Source: Planet2025 News Network Tags: Panama, paulownia, ENOCIS, biochar, Amazon, carbon footprint, environment, agriculture, Chepo, New Era Farms, greenhouse gases, slash and burn, biofuel
Biochar: Applying Ancient Knowledge in the Information Age
Careless development without regard for the earth’s natural balance, has led to potentially disastrous levels of carbon dioxide in the atmosphere. Now, that we have to deal with the reality of climate change, we commonly find ourselves looking to modern technology to provide a solution.
NASA has just announced that in January 2009, it will make use of the latest technologies and equipment available to man, when it launches a new mission called the Orbiting Carbon Observatory (OCO). The goal of the mission is to obtain accurate measurements of the level of CO2 in the Earth’s atmosphere and a more precise understanding of where it is being captured and stored on Earth.
For various reasons, precise information about how much carbon is being put into the atmosphere and where it is being absorbed by natural carbon sinks has been, up to this point, lacking. The OCO will use three high-resolution spectrometers to observe “sunlight reflected off Earth at the precise wavelengths that reveal the presence of carbon dioxide and molecular oxygen.”1 and will be able to obtain the most precise data on this subject ever collected which should allow them to uncover unknown patterns and cycles in the Earth’s carbon dioxide.
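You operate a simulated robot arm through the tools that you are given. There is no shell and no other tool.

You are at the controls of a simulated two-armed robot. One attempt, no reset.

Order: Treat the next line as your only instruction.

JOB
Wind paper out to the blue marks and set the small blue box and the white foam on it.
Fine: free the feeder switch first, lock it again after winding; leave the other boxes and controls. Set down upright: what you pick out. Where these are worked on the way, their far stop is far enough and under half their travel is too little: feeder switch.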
It is true that advances in technology, such as this mission by NASA, can give us the opportunity to better understand the natural carbon cycle of our Earth. Yet, relying on modern technology alone is an expensive and therefore, for many countries, inaccessible route towards solving the climate change problem.
Instead, many experts are pointing to the potential of an ancient, low-tech, carbon sequestration technique once used by the Amazonian Indians, called biochar, that could provide an integrated solution for the current and related issues of climate change, food security, and sustainable energy production.
When trees and other organic materials decay or burn they release all the carbon they had stored during their lifetimes, as part of a carbon neutral cycle. The process of making biochar involves the heating or burning of organic materials (can be waste materials) in the absence of oxygen, a process known as pyrolysis, which results in the production of a carbon-rich, fine-grained form of charcoal that is then buried. The heated, non-oxygenated decomposition that occurs in the “burning” stage, gives off energy that can be used as an efficient biofuel.
This process reduces the carbon that would be emitted by the natural decaying or oxygenated burn of the material by 90%, and stores that carbon in the leftover charred material. Therefore the production of energy in the biochar process goes beyond being carbon-neutral and is actually considered carbon-negative because it takes carbon dioxide out of its natural cycle and sequesters it in the soil, for up to 5,000 years.
In addition, the resulting biochar is extremely helpful when added to soils, because it holds onto nutrients and water. In recent experiments on 10 farms, using biochar as a fertilizer resulted in up to three times greater crop yields than without it.2 Biochar is also the secret ingredient behind the famously fertile terra pretta (dark earth) of the ancient Amazonians, that was first observed by European explorers in the 16th century.3 As reported by Reuters “Soils containing biochar made by Amazon people thousands of years ago still contain up to 70 times more black carbon than surrounding soils and are still higher in nutrients”.
The beauty of biochar is that it's a time-tested and integrated solution. Biochar minimizes waste, while producing energy, and sequestering carbon. It has also been shown to further reduce greenhouse gases by decreasing nitrous oxide and methane gas emissions from soil. It reduces the use of fossil-fuel based fertilizers, and increases soil fertility and crop yields. The “slash-and char” method, which involves slow smoldering of farm wastes to fertilize existing plots, could replace the less effective and more damaging slash-and-burn farming technique that generates greenhouse gases and destroys forests.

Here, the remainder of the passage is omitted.